### Reading passage
--- START ---

How long do you have, after a baby is born, to send a baby gift? Does it become inappropriate after a certain length of time?

Monday, June 16, 2008

Father's Day 08

We shared a look when the visibly pregnant woman walked by...two small children bouncing around her...cigarette in her hand. I glanced at him and saw the hurt in his eyes. In one split second we both KNEW what the other was thinking. "I know...can you believe THAT?...some people don't have a clue...I want to run up and shake her and yell about our two dead babies and how incredibly lucky she is...how incredibly SELFISH and STUPID she is...but let's not talk about it ok?...let's leave it alone for today...we all need a break from the hurt today."

This shared perspective...shared pain...it's always there. Even on Father's Day at the zoo with the two beautiful boys we love more than anything in this world. ESPECIALLY on Father's Day with our two beautiful boys.

It was a glorious day for which there are happy memories that will always make us smile...and that one moment when all the pain of our world was unleashed and simultaneously stuffed back into its cage...growling and snarling and taunting us with gnashing teeth...all within that one brief glance between our two wounded souls. One second shared and deliberately passed for the sake of some peace.

--- END ---

(Stored items)
--- START ---

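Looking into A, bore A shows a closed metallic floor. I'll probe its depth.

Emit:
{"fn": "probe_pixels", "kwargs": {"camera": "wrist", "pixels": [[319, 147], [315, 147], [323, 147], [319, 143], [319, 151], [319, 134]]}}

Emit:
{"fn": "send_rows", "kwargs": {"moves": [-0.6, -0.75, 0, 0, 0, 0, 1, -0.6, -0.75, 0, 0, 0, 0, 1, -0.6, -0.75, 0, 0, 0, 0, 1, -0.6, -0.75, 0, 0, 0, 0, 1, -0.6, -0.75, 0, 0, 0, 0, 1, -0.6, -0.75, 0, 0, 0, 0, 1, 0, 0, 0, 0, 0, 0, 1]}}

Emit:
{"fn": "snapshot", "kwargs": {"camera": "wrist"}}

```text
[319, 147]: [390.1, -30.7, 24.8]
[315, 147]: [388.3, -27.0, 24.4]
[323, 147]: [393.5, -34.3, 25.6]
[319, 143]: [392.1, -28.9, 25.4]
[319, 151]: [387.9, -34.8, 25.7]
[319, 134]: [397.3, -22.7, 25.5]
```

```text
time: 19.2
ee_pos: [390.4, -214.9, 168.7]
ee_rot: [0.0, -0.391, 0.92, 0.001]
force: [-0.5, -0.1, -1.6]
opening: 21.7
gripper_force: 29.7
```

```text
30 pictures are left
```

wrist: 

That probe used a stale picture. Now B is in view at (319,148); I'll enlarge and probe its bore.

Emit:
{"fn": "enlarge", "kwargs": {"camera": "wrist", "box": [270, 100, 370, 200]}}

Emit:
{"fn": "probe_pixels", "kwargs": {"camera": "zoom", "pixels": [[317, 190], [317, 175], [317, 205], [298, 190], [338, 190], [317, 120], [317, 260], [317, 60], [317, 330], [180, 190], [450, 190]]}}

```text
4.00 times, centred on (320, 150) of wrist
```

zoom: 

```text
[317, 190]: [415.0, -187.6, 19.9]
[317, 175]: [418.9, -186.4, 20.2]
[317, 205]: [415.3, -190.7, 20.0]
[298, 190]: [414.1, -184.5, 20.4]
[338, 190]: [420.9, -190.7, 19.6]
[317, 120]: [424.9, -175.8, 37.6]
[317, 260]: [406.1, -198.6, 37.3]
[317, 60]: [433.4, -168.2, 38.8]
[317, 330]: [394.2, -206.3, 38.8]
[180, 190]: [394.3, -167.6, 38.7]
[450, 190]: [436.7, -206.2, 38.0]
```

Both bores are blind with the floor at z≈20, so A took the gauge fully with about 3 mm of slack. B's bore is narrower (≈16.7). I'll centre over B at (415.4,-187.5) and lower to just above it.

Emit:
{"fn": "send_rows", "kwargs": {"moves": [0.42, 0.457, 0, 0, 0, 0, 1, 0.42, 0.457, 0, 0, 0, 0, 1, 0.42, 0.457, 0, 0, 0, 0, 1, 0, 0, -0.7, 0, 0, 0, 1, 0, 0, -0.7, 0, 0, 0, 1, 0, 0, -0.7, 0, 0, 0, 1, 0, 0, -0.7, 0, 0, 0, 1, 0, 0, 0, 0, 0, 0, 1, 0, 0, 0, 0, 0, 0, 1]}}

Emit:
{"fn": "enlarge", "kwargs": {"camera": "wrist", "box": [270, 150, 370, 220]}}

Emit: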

--- END ---
--- START ---

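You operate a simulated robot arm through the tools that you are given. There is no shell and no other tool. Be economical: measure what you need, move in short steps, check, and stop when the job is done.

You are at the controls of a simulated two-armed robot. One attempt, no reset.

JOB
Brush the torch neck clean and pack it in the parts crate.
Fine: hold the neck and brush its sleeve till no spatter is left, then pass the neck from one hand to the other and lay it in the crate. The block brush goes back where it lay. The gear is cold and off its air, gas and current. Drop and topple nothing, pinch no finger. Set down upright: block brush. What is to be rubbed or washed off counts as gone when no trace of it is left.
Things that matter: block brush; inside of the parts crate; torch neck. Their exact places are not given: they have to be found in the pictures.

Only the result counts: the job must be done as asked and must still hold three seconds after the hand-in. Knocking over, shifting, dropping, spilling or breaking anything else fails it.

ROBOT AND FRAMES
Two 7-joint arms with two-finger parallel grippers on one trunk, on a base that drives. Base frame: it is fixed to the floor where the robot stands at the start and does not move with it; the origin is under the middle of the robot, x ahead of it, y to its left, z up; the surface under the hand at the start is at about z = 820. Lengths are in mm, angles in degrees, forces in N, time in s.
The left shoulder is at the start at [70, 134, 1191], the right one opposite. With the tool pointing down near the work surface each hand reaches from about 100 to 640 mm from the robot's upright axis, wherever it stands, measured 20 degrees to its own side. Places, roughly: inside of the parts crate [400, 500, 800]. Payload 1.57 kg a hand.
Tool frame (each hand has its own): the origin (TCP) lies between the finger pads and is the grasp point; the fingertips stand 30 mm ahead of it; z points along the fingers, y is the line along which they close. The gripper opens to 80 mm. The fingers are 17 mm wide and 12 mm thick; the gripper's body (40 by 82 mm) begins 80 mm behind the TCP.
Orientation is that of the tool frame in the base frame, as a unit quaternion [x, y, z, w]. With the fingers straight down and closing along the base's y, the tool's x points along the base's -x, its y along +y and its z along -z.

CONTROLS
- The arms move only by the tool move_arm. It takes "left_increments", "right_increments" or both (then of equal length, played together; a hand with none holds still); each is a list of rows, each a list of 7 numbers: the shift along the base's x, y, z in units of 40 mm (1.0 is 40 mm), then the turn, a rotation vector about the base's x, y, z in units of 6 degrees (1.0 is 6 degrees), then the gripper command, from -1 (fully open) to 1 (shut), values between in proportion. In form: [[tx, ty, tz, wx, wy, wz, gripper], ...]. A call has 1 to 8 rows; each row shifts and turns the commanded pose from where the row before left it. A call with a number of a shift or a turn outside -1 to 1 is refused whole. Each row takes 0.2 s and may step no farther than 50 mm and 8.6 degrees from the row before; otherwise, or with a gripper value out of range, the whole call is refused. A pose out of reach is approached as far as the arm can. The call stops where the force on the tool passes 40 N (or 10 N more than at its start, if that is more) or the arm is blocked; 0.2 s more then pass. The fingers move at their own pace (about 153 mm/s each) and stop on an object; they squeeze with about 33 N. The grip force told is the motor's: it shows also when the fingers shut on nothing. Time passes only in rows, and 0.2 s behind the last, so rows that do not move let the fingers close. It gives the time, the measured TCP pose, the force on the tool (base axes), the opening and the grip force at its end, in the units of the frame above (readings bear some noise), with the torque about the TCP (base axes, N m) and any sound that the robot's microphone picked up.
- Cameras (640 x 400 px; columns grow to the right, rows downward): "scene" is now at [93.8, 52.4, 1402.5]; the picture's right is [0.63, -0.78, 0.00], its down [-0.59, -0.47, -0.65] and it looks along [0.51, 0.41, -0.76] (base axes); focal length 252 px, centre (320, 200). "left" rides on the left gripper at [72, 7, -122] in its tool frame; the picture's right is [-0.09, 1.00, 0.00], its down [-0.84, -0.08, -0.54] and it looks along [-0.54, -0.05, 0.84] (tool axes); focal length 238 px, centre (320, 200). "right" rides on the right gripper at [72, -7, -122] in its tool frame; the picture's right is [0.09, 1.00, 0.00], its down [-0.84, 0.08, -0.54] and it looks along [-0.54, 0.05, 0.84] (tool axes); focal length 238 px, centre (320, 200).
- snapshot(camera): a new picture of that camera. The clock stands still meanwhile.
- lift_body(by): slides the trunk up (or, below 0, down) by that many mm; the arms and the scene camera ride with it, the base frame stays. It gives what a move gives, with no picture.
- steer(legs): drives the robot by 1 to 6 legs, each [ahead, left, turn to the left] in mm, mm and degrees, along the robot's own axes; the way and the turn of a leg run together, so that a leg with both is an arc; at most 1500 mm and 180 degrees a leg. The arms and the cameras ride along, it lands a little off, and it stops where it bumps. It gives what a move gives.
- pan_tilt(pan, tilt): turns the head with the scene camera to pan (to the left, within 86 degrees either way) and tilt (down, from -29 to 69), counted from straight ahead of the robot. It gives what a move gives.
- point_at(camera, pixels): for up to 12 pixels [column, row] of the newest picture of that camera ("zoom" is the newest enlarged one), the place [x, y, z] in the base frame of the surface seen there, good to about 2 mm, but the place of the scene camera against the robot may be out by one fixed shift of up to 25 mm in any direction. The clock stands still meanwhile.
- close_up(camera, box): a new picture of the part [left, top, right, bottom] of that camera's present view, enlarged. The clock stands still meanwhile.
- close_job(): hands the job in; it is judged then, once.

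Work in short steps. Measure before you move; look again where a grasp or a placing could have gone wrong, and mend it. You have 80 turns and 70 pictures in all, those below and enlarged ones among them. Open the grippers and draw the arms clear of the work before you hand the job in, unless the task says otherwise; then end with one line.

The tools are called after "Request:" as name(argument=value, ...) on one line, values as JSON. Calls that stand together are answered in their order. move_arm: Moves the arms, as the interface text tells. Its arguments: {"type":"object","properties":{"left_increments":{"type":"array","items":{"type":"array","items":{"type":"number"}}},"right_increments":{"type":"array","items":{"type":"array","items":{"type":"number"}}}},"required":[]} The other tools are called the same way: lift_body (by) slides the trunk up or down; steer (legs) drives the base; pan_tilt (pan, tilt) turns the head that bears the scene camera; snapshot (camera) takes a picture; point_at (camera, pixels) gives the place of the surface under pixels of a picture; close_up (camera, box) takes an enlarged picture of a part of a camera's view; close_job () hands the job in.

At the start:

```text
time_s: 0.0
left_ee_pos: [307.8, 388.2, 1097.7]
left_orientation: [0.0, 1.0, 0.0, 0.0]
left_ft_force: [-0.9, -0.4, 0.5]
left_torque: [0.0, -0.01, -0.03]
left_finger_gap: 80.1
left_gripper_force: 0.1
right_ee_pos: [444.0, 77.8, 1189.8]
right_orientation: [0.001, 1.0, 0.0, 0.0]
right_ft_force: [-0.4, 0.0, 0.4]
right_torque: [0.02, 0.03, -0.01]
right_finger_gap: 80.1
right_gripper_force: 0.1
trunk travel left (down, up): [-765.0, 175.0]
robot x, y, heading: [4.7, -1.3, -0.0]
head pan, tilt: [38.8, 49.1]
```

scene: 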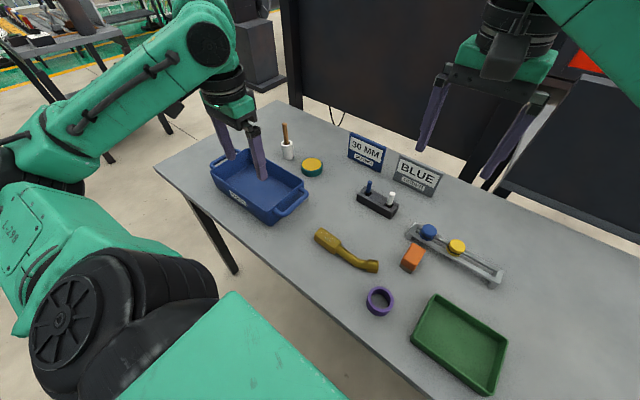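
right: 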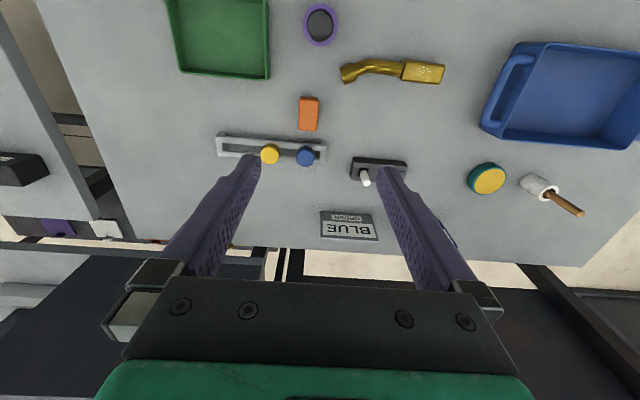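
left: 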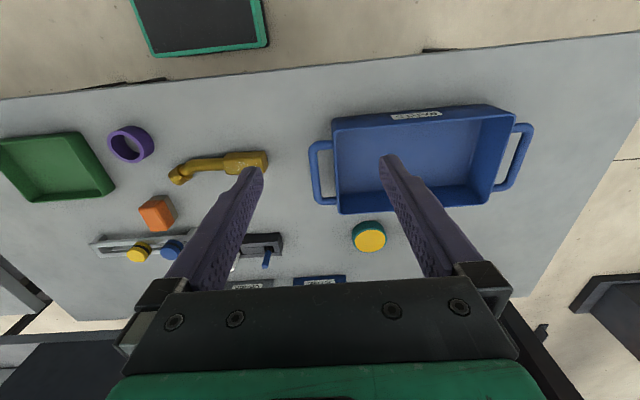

--- END ---
--- START ---

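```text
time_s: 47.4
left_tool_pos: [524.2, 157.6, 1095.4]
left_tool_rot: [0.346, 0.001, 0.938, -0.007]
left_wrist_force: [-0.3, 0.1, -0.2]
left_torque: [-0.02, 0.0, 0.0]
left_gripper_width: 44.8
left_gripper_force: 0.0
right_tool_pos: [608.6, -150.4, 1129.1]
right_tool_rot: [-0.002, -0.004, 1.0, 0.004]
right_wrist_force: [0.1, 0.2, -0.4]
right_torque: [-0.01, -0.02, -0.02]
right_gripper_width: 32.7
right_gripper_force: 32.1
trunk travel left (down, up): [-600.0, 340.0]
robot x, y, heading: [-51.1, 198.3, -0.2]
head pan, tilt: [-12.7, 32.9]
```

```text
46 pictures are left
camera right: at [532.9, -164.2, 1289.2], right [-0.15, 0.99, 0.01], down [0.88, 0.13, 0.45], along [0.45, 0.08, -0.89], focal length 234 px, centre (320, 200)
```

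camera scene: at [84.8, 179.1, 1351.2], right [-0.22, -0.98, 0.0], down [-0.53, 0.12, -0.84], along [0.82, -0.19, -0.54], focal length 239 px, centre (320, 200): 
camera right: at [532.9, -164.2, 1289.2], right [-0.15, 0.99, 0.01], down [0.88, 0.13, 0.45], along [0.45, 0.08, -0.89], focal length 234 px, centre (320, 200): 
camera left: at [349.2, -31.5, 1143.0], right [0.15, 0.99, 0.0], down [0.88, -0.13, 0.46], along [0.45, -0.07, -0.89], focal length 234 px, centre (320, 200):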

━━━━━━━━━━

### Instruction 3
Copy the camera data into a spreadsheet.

--- END ---

### Instruction 1
Copy the part of the reading passage from the words "This shared perspective...shared" through the words "two beautiful boys.".
### Instruction 2
Please continue the reading passage.

### Expected output 1
This shared perspective...shared pain...it's always there. Even on Father's Day at the zoo with the two beautiful boys we love more than anything in this world. ESPECIALLY on Father's Day with our two beautiful boys.

### Expected output 2
Saturday, June 14, 2008

Miscellaneous thoughts


Last weekend we had a brief and very violent windstorm that tore a healthy limb from the giant old oak tree in our front yard. That limb crashed down on the power line running from the roadside pole to our house...literally ripping the electric connection from the side of our house. Had to call the fire department so they could tape off the area in this oh-so-lovely DANGER tape.

We were without power overnight and only given a temporary connection by the power company. We had to call a licensed electrician to repair the damage lines and connection on the house itself.

Since we had no idea how much such a repair should run us, I called my connections at the county building department and asked for the name of a couple reputable electricians. Steve called a couple of them with the intention of getting a quote. One replied to a message left on his voicemail and said he was headed out to our house to "see what we have going on."

By the next day we still hadn't heard back from him, so Steve called and left a message asking what was up. They called back later that day...to apologize for having ALREADY DONE THE WORK. No written authorization. No quote. No communication whatsoever.

We're in the process of trying to find out how much other people WOULD HAVE charged...just to check. I really hope we didn't get scammed because I really don't want to have to fight about this.

The really funny thing is, our last contractor would take DAYS to do the simplest of jobs. It seems we've found the opposite extreme in this new guy. I'm beginning to wonder if there is a happy medium.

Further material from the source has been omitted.